--- begin RECORDED DATA ---

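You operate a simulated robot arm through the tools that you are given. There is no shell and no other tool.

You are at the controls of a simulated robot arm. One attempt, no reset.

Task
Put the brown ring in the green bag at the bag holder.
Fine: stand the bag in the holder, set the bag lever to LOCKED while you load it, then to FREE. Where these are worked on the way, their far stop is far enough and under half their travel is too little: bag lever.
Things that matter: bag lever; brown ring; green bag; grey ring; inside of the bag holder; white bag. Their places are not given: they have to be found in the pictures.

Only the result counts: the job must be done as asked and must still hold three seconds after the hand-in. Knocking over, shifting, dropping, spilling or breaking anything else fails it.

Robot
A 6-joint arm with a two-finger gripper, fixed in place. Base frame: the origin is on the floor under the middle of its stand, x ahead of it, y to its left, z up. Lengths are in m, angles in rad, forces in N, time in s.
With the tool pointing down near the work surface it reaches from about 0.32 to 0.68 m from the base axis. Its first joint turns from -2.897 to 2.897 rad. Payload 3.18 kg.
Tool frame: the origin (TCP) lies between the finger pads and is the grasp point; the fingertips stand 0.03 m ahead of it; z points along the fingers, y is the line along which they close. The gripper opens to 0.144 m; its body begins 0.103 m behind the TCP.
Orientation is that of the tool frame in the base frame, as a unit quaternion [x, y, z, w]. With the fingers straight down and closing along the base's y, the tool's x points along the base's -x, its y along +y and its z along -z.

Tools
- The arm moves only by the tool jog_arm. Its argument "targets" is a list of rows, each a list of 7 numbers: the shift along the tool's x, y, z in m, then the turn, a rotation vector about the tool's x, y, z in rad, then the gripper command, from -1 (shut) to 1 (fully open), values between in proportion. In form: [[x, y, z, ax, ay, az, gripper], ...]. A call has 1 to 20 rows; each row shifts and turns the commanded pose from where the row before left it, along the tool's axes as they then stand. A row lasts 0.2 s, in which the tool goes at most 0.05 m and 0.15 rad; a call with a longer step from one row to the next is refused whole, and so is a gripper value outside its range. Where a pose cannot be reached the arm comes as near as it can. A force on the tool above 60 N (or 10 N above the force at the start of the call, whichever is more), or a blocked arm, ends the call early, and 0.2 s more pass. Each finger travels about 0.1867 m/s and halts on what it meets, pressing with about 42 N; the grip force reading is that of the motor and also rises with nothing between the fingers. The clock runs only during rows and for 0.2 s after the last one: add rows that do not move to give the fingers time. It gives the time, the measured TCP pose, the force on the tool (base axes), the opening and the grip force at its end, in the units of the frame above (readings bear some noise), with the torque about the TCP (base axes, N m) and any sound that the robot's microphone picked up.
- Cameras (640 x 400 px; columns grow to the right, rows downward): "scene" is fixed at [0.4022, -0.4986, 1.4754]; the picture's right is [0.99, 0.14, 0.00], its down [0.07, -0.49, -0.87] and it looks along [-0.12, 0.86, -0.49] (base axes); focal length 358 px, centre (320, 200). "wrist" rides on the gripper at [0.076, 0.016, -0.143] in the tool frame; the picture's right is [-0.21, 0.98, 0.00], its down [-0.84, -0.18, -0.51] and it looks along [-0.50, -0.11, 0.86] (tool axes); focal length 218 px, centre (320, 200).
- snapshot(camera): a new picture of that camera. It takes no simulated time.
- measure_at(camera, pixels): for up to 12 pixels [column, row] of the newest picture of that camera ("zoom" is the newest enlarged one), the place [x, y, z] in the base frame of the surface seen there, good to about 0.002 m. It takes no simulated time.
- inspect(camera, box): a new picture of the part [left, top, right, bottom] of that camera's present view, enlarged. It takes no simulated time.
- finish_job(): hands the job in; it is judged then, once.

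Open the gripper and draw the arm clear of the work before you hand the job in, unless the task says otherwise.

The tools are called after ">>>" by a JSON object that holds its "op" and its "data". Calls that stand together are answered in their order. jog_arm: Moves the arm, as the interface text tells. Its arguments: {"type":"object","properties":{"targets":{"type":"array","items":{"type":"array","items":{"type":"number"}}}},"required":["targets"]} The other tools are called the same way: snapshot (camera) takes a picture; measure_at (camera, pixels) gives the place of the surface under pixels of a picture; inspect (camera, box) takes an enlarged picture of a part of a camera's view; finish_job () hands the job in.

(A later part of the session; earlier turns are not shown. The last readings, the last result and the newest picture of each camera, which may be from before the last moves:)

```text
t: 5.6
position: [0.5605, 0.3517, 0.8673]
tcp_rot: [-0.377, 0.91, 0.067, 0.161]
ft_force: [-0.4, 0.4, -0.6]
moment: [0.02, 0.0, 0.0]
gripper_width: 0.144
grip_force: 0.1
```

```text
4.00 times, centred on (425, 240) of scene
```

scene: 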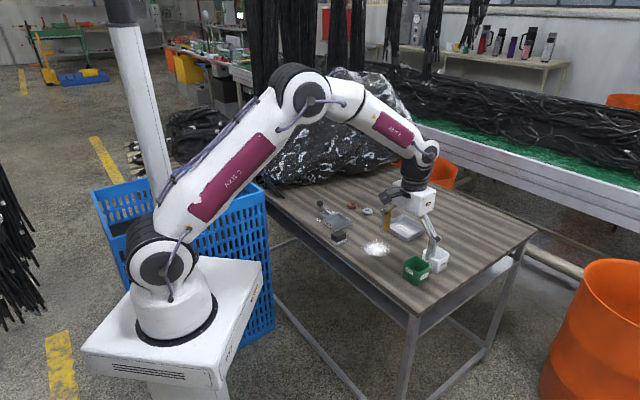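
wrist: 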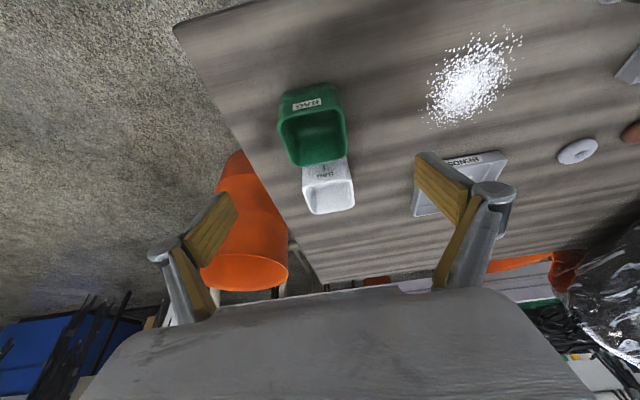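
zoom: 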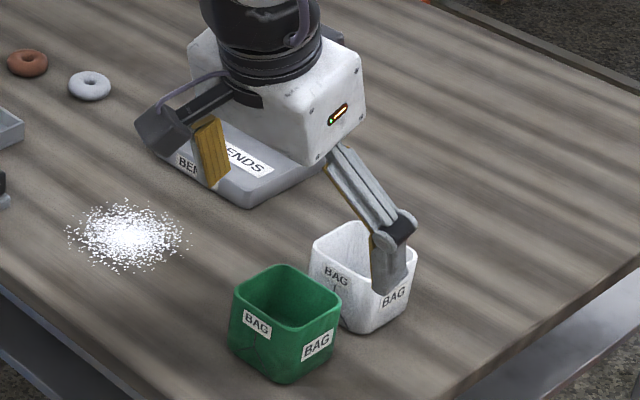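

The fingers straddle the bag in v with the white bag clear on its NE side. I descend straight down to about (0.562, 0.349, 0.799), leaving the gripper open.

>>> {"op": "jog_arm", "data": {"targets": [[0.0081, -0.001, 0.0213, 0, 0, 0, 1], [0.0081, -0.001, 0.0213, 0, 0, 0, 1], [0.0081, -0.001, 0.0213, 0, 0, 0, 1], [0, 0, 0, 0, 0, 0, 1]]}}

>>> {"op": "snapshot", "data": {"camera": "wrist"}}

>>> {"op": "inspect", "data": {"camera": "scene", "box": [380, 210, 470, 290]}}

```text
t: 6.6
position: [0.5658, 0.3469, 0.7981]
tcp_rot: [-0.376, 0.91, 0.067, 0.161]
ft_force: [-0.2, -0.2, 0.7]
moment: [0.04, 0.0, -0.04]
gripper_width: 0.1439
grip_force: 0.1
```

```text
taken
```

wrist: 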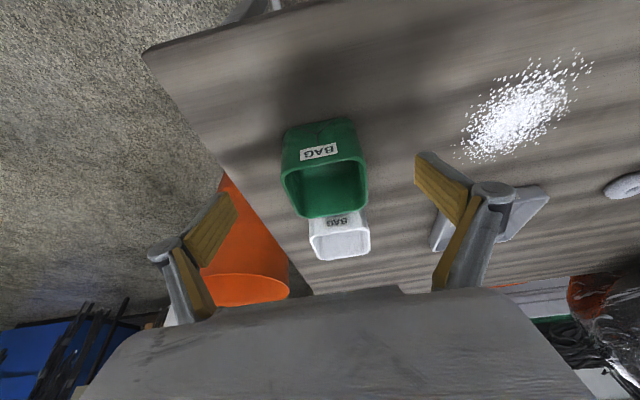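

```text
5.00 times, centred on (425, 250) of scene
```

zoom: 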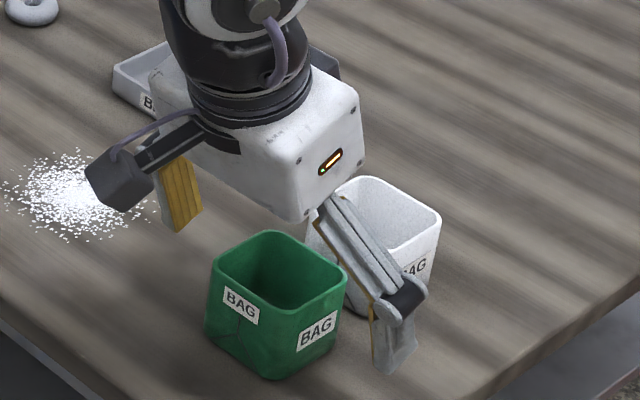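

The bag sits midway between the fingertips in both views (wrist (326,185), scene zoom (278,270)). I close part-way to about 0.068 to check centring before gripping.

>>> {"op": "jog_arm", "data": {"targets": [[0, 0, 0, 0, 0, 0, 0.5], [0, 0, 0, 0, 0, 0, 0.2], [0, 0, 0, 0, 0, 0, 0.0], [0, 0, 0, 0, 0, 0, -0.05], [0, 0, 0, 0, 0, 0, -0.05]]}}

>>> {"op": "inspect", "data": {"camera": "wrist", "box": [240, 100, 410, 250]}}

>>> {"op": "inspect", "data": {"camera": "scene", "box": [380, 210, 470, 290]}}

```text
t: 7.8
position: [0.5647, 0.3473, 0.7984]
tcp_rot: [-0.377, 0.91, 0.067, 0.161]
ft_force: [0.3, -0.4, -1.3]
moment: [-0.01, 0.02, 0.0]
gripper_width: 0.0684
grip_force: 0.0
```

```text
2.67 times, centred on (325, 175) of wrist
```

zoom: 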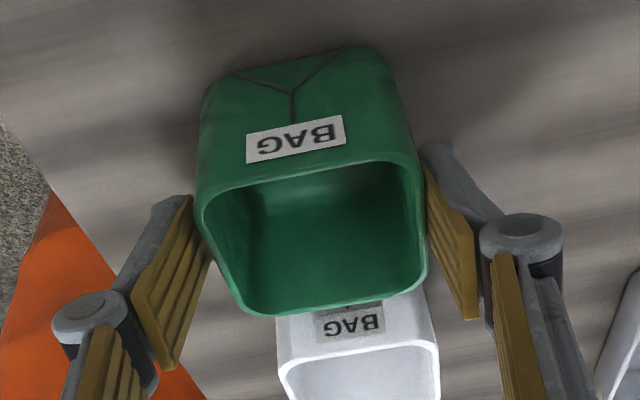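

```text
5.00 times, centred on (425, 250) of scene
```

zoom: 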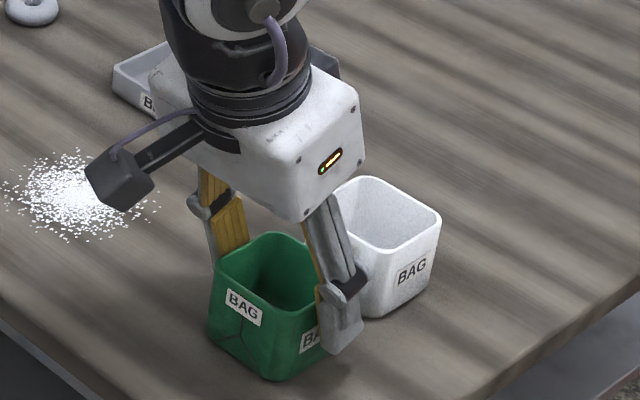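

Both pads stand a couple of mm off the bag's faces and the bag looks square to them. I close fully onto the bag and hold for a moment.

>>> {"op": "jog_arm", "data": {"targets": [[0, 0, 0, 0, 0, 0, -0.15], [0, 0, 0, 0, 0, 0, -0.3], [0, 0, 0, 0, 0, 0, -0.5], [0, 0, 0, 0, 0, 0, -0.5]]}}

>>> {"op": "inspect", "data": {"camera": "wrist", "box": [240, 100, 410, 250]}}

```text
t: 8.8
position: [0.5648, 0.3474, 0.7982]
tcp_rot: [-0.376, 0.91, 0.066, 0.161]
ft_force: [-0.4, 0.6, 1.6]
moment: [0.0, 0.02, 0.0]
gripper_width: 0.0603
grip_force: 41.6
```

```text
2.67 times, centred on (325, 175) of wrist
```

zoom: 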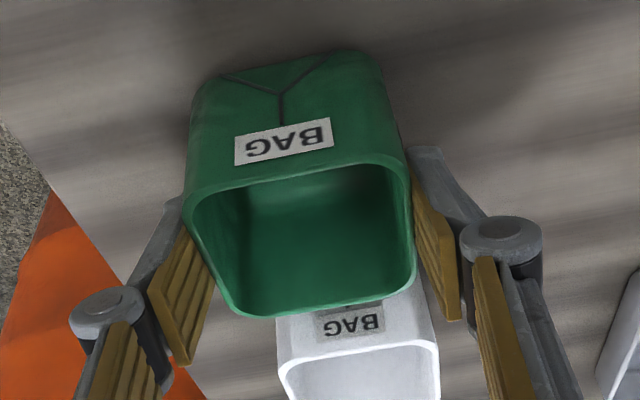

--- end RECORDED DATA ---

Transcribe the full listing character for character. Pictures are excluded.

### CORRECT OUTPUT
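You operate a simulated robot arm through the tools that you are given. There is no shell and no other tool.

You are at the controls of a simulated robot arm. One attempt, no reset.

Task
Put the brown ring in the green bag at the bag holder.
Fine: stand the bag in the holder, set the bag lever to LOCKED while you load it, then to FREE. Where these are worked on the way, their far stop is far enough and under half their travel is too little: bag lever.
Things that matter: bag lever; brown ring; green bag; grey ring; inside of the bag holder; white bag. Their places are not given: they have to be found in the pictures.

Only the result counts: the job must be done as asked and must still hold three seconds after the hand-in. Knocking over, shifting, dropping, spilling or breaking anything else fails it.

Robot
A 6-joint arm with a two-finger gripper, fixed in place. Base frame: the origin is on the floor under the middle of its stand, x ahead of it, y to its left, z up. Lengths are in m, angles in rad, forces in N, time in s.
With the tool pointing down near the work surface it reaches from about 0.32 to 0.68 m from the base axis. Its first joint turns from -2.897 to 2.897 rad. Payload 3.18 kg.
Tool frame: the origin (TCP) lies between the finger pads and is the grasp point; the fingertips stand 0.03 m ahead of it; z points along the fingers, y is the line along which they close. The gripper opens to 0.144 m; its body begins 0.103 m behind the TCP.
Orientation is that of the tool frame in the base frame, as a unit quaternion [x, y, z, w]. With the fingers straight down and closing along the base's y, the tool's x points along the base's -x, its y along +y and its z along -z.

Tools
- The arm moves only by the tool jog_arm. Its argument "targets" is a list of rows, each a list of 7 numbers: the shift along the tool's x, y, z in m, then the turn, a rotation vector about the tool's x, y, z in rad, then the gripper command, from -1 (shut) to 1 (fully open), values between in proportion. In form: [[x, y, z, ax, ay, az, gripper], ...]. A call has 1 to 20 rows; each row shifts and turns the commanded pose from where the row before left it, along the tool's axes as they then stand. A row lasts 0.2 s, in which the tool goes at most 0.05 m and 0.15 rad; a call with a longer step from one row to the next is refused whole, and so is a gripper value outside its range. Where a pose cannot be reached the arm comes as near as it can. A force on the tool above 60 N (or 10 N above the force at the start of the call, whichever is more), or a blocked arm, ends the call early, and 0.2 s more pass. Each finger travels about 0.1867 m/s and halts on what it meets, pressing with about 42 N; the grip force reading is that of the motor and also rises with nothing between the fingers. The clock runs only during rows and for 0.2 s after the last one: add rows that do not move to give the fingers time. It gives the time, the measured TCP pose, the force on the tool (base axes), the opening and the grip force at its end, in the units of the frame above (readings bear some noise), with the torque about the TCP (base axes, N m) and any sound that the robot's microphone picked up.
- Cameras (640 x 400 px; columns grow to the right, rows downward): "scene" is fixed at [0.4022, -0.4986, 1.4754]; the picture's right is [0.99, 0.14, 0.00], its down [0.07, -0.49, -0.87] and it looks along [-0.12, 0.86, -0.49] (base axes); focal length 358 px, centre (320, 200). "wrist" rides on the gripper at [0.076, 0.016, -0.143] in the tool frame; the picture's right is [-0.21, 0.98, 0.00], its down [-0.84, -0.18, -0.51] and it looks along [-0.50, -0.11, 0.86] (tool axes); focal length 218 px, centre (320, 200).
- snapshot(camera): a new picture of that camera. It takes no simulated time.
- measure_at(camera, pixels): for up to 12 pixels [column, row] of the newest picture of that camera ("zoom" is the newest enlarged one), the place [x, y, z] in the base frame of the surface seen there, good to about 0.002 m. It takes no simulated time.
- inspect(camera, box): a new picture of the part [left, top, right, bottom] of that camera's present view, enlarged. It takes no simulated time.
- finish_job(): hands the job in; it is judged then, once.

Open the gripper and draw the arm clear of the work before you hand the job in, unless the task says otherwise.

The tools are called after ">>>" by a JSON object that holds its "op" and its "data". Calls that stand together are answered in their order. jog_arm: Moves the arm, as the interface text tells. Its arguments: {"type":"object","properties":{"targets":{"type":"array","items":{"type":"array","items":{"type":"number"}}}},"required":["targets"]} The other tools are called the same way: snapshot (camera) takes a picture; measure_at (camera, pixels) gives the place of the surface under pixels of a picture; inspect (camera, box) takes an enlarged picture of a part of a camera's view; finish_job () hands the job in.

(A later part of the session; earlier turns are not shown. The last readings, the last result and the newest picture of each camera, which may be from before the last moves:)

```text
t: 5.6
position: [0.5605, 0.3517, 0.8673]
tcp_rot: [-0.377, 0.91, 0.067, 0.161]
ft_force: [-0.4, 0.4, -0.6]
moment: [0.02, 0.0, 0.0]
gripper_width: 0.144
grip_force: 0.1
```

```text
4.00 times, centred on (425, 240) of scene
```

scene: 
wrist: 
zoom: 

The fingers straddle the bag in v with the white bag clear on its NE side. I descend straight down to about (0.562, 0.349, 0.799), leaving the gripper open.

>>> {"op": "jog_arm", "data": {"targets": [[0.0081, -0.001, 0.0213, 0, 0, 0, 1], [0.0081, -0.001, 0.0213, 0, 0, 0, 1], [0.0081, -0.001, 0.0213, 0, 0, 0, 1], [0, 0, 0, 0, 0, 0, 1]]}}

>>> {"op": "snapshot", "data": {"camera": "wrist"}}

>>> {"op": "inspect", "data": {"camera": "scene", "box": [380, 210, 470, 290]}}

```text
t: 6.6
position: [0.5658, 0.3469, 0.7981]
tcp_rot: [-0.376, 0.91, 0.067, 0.161]
ft_force: [-0.2, -0.2, 0.7]
moment: [0.04, 0.0, -0.04]
gripper_width: 0.1439
grip_force: 0.1
```

```text
taken
```

wrist: 

```text
5.00 times, centred on (425, 250) of scene
```

zoom: 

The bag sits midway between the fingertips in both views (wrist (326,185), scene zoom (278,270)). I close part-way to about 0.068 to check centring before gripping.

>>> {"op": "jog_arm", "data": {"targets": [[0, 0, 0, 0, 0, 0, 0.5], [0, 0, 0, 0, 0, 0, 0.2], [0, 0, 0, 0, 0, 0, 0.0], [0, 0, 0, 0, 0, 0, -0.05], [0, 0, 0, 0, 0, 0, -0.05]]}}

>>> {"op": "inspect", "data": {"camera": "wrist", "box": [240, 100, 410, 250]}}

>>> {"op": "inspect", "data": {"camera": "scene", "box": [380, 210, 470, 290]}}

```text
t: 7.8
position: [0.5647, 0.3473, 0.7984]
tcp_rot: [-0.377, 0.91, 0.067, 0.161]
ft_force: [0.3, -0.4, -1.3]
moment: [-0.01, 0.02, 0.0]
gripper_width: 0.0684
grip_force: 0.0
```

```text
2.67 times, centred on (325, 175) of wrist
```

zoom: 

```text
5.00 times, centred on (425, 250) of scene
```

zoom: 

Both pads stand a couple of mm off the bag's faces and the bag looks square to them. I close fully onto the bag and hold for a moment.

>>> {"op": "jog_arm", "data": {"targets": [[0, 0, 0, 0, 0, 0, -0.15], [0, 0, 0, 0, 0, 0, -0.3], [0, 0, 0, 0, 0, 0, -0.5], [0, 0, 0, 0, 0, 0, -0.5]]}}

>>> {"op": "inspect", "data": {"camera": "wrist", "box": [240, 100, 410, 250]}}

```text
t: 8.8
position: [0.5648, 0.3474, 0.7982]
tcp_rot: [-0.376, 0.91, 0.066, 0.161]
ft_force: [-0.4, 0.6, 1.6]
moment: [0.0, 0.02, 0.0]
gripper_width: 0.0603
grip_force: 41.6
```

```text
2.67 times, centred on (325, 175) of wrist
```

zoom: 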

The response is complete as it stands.